Brazilian oil giant Petrobras will use debt issuance to finance new offshore exploration.
The Petrobras state-controlled oil company sold $1.5 billion of 10-year bonds on international markets in February. The deal, which carries a 7.875% coupon, was managed by HSBC, JPMorgan Chase and Santander and was issued through the company’s Petrobras International Finance division. Proceeds will be used to help finance a $174.4 billion five-year investment program through 2013, which is 55% higher than the previous five-year plan. The plan, delayed since last September amid a sharp drop in oil prices, was unveiled in January and includes $28.6 billion in investments this year alone. Part of the investment plan focuses on developing new offshore pre-salt oil finds, ranked as the largest oil find in the hemisphere in three decades. Petrobras aims to boost crude output from a current 2.2 million barrels per day (bpd) to 3.3 million bpd in 2013 and 5.7 million bpd by 2020. Part of the five-year investment plan will be funded through an $11.9 billion loan this year from the BNDES state-owned development bank. BNDES will lend the company another $10 billion next year.

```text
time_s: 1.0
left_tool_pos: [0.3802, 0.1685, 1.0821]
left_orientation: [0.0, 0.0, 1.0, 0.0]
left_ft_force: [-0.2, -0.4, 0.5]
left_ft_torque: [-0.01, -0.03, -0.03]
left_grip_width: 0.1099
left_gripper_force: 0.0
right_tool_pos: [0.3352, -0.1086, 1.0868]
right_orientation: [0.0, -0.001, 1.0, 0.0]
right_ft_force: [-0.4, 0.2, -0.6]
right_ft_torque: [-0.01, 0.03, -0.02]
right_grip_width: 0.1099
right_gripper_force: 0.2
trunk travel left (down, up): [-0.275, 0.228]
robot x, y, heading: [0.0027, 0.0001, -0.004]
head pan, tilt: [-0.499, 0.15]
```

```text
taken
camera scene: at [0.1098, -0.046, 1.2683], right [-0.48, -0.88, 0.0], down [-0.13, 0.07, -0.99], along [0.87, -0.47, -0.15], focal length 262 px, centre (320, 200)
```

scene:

Responding to an uproar from business groups, the Brazilian government suspended a controversial rule requiring prior licensing for 70% of imported goods. The Decex foreign trade agency planned to reimpose import controls after imports had undergone an automatic approval process online for statistical purposes. Exporters within the Mercosur trade bloc objected to the move, as did local importers and producers. Analysts say the measure, which was lifted just four days after its introduction, had been prompted by January’s $645 million trade gap. This was the first trade deficit since March 2001.